# Text excerpt
— BEGIN —

Quando eu era
menina, tínhamos um balanço no jardim. No verão, quando caía a chuva forte nos
finais de tarde, eu seguia de fininho
até lá, subia na cadeira e me balançava de pé. O balanço ia para frente e a
chuva encontrava meu rosto em cheio, o balanço ia pra trás e a camiseta se
encharcava com as gotas grandes. Naqueles dias a liberdade cabia dentro de uma
gota de água.
As coisas e os
momentos favoritos precisam ser armazenados em um compartimento acessível da
memória para serem revividos sempre que necessário ou desejado, assim como a
música My Favorite Things, cantada por
Julie Andrews no filme A Noviça Rebelde,
e gravada por tantos outros, gosta de lembrar:
Girls in white dresses with
blue satin sashes
Snowflakes that stay on my
nose and eyelashes
Silver white winters that
melt into springs
These are a few of my
favorite things
(Meninas em vestidos
brancos com faixas de cetim azul
Flocos de neve que caem no
meu nariz e cílios
Invernos branco-prateados
que se derretem em primaveras
Essas são algumas das
minhas coisas favoritas)

— END —

# Recorded information
— BEGIN —

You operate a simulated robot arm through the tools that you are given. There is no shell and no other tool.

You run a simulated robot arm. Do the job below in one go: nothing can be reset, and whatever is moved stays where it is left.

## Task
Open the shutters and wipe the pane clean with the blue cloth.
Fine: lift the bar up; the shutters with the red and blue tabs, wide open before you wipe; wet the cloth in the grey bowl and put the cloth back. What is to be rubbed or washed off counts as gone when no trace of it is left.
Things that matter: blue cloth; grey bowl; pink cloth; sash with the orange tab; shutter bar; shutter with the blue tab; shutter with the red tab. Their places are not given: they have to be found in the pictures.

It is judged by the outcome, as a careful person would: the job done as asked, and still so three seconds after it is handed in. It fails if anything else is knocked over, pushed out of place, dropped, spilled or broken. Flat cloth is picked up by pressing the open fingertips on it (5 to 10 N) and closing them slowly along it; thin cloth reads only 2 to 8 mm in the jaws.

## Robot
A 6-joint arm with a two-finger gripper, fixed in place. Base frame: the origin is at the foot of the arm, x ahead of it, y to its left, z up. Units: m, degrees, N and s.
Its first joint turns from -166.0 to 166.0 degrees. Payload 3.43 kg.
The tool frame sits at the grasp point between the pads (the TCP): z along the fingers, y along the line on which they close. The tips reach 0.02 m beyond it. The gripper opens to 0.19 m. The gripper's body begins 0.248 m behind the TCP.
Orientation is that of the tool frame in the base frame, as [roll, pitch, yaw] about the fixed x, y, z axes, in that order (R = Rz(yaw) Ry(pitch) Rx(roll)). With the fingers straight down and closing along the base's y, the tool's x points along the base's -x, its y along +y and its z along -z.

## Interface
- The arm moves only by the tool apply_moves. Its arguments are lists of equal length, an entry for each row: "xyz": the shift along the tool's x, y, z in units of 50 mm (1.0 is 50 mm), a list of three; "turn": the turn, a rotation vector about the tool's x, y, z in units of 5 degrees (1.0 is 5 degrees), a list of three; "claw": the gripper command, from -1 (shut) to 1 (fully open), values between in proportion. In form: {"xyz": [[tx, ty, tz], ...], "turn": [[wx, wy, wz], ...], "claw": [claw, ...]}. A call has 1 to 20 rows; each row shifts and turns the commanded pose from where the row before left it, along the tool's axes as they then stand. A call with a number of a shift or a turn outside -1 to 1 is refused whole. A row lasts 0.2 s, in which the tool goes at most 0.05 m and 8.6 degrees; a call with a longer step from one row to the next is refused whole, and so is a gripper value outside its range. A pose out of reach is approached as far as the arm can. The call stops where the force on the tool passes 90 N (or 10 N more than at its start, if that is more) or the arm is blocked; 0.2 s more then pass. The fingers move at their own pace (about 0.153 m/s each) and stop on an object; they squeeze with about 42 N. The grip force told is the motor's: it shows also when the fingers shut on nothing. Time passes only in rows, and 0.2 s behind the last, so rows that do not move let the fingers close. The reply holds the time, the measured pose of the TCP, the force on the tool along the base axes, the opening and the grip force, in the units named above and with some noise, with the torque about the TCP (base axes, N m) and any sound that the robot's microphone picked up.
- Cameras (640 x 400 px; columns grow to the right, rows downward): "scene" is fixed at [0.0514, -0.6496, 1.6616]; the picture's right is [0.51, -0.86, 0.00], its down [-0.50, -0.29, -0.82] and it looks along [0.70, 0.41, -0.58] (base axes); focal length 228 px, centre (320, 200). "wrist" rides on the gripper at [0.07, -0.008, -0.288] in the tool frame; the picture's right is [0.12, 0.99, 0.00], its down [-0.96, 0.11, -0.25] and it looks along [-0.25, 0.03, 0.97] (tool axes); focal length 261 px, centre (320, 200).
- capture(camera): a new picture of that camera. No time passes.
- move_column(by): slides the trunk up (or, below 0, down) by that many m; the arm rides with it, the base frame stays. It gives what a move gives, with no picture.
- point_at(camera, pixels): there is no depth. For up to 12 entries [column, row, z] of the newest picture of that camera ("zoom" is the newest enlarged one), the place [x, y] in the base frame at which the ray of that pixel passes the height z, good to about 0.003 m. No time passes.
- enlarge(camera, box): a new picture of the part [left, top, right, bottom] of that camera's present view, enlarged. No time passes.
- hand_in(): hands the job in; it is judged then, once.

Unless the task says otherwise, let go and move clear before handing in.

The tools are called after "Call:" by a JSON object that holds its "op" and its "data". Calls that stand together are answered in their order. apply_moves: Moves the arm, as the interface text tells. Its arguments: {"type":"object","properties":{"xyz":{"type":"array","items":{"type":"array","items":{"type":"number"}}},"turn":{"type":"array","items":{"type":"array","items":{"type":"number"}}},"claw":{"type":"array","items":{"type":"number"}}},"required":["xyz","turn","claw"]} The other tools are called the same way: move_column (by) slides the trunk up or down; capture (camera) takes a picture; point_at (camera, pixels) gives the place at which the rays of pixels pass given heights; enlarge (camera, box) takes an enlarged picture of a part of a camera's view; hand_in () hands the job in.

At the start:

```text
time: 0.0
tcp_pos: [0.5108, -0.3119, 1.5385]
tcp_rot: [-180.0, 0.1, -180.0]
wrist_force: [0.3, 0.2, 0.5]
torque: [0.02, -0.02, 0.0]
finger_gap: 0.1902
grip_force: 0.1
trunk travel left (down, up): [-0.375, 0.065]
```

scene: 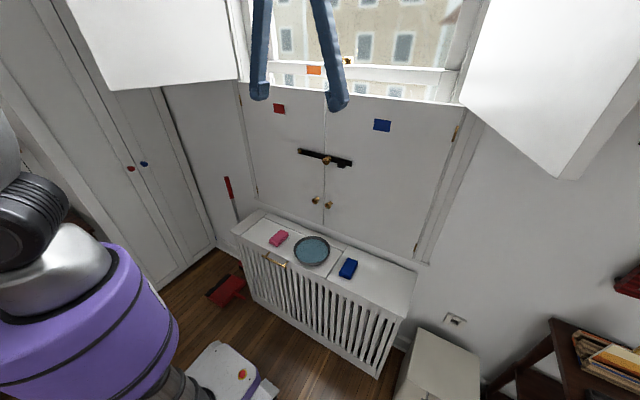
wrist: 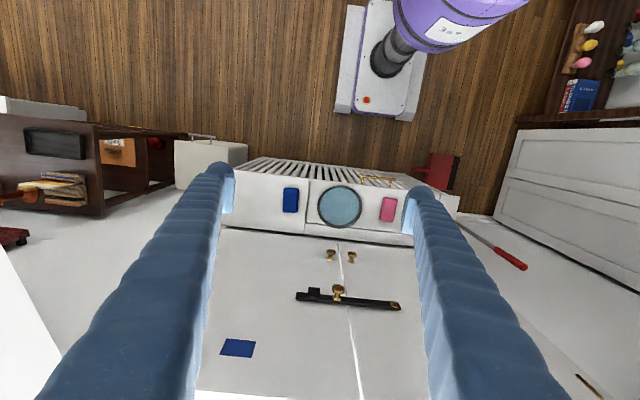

— END —

# Written exercise A
Exactly and only the lines from the line with "- Cameras (640" to the line with "- move_column(by): slides", both included, are to be printed.
# Written exercise B
Carry the text excerpt on from its last sentence.

# Reply A
- Cameras (640 x 400 px; columns grow to the right, rows downward): "scene" is fixed at [0.0514, -0.6496, 1.6616]; the picture's right is [0.51, -0.86, 0.00], its down [-0.50, -0.29, -0.82] and it looks along [0.70, 0.41, -0.58] (base axes); focal length 228 px, centre (320, 200). "wrist" rides on the gripper at [0.07, -0.008, -0.288] in the tool frame; the picture's right is [0.12, 0.99, 0.00], its down [-0.96, 0.11, -0.25] and it looks along [-0.25, 0.03, 0.97] (tool axes); focal length 261 px, centre (320, 200).
- capture(camera): a new picture of that camera. No time passes.
- move_column(by): slides the trunk up (or, below 0, down) by that many m; the arm rides with it, the base frame stays. It gives what a move gives, with no picture.

# Reply B
Alegrar-se com as
coisas boas e bonitas, conseguir enxergá-las e cultivá-lasé uma forma de prezar o que se tem e de
exercitar a gratidão. “Ao invés de
embelezardes com toda a força e alegria o vosso ambiente, de torná-lo mais
perfeito e de estimulá-lo para a plena florescência, quereis muitas vezes sair
dele, porque assim vos parece mais cômodo, prometendo sucesso mais rápido.
Quereis separar-vos dele para encontrar a desejada melhoria, já que, em todo o
desconhecido, simultaneamente, esperais também melhoria, embelezamento! Procurai,
antes de tudo, aproveitar de modo certo o que vos foi dado! Encontrareis aí
milagre após milagre”, escreve Abdruschin em Na Luz da Verdade.
Embelezar o
ambiente pode ser um propósito de ano novo. E se pensarmos no ambiente como
algo amplo? O ambiente em que vivemos, o ambiente que desenhamos com os nossos
desejos e pensamentos, o ambiente que construímos com as nossas palavras e
ações?
A chegada de um
ano significa o vislumbre de novos desafios. Mais momentos em que precisaremos
recorrer às boas memórias, quem sabe também construir mais um bocado delas para
alimentar nosso banco de ternuras, plantar lembranças favoritas também na vida
dos outros.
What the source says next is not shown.